Provided data
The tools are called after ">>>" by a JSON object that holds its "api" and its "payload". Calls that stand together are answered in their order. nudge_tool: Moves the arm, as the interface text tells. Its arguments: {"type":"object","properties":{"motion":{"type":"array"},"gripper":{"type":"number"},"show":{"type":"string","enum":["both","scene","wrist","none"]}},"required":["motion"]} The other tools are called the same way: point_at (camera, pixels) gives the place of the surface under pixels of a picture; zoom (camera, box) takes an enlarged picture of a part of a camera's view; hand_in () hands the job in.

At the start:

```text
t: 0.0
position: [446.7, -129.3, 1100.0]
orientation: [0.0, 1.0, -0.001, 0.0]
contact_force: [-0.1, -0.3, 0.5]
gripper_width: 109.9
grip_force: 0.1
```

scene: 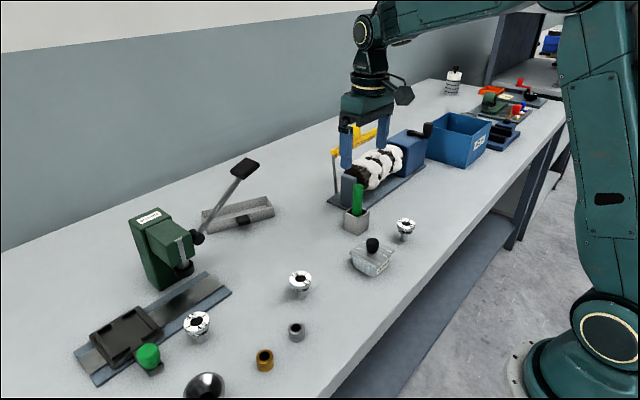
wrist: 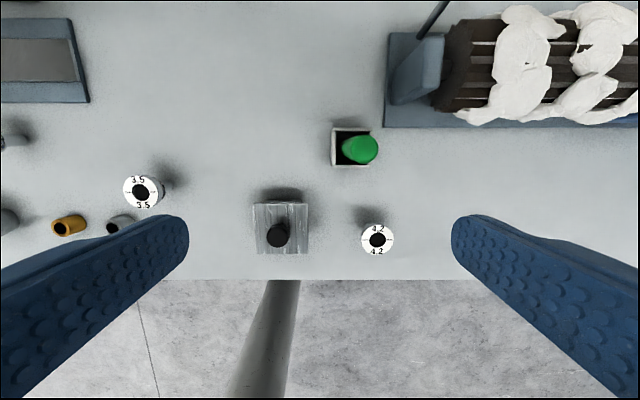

Selected passage
I first got to know Larry Bentley in the late 1990s, when he was the manager and maître d’ of the members dining room room at the Metropolitan Museum of Art, but I hadn’t known he was an artist himself until recently. To be fair, he hadn’t known either: He knew he could draw, but he had never tried to paint — “not even paint by numbers,” he tells me, laughing, after I ask him to send photographs of the central-Harlem one-bedroom apartment where he has lived for 20 years.
Bentley grew up in Jacksonville, Florida, where he played the violin and wanted a life in the arts. He studied architecture at Ohio State University before moving to New York City, where he lived in the East Village before Harlem.
Bentley was working at Sotheby’s as a client-services representative when the pandemic hit. “I knew that I was going to be furloughed,” he recalls. He decided to use his time off to teach himself to paint. “I just thought I would go to Michaels and Blick Art and get supplies after going online and researching the best canvas and acrylic paints and brushes. I figured if I messed up, no one would know because I didn’t tell anyone what I was going to be doing: If I mess up, I’ll just keep trying.” He’s back at Sotheby’s now.

What is asked
a: Set down the selected passage as it stands from "I first got" to "for 20 years.", and nothing more.
b: How does the selected passage go on? Write the next part.

Answer set
a:
I first got to know Larry Bentley in the late 1990s, when he was the manager and maître d’ of the members dining room room at the Metropolitan Museum of Art, but I hadn’t known he was an artist himself until recently. To be fair, he hadn’t known either: He knew he could draw, but he had never tried to paint — “not even paint by numbers,” he tells me, laughing, after I ask him to send photographs of the central-Harlem one-bedroom apartment where he has lived for 20 years.

b:
If his color-block abstractions have a 1950s feel, that’s because he has a fascination with that era. “The inspiration for my work,” Bentley says, “comes from my love of all things mid-century modern and the great artists of that period.”
That extends to his décor as well. “Most of my furniture is mid-century,” he says. “My first main purchase when I moved into the apartment was the Barcelona chair and ottoman. I’ve always wanted one for as long as I can remember.”
Now, usually, his dining table is groaning under his paint supplies — as he says, “My dining table hasn’t seen a dinner party in over a year.” But he did recently host an open-studio event at his apartment, where he sold seven of his paintings. He is also selling his work on consignment at Belkind Bigi in Tarrytown.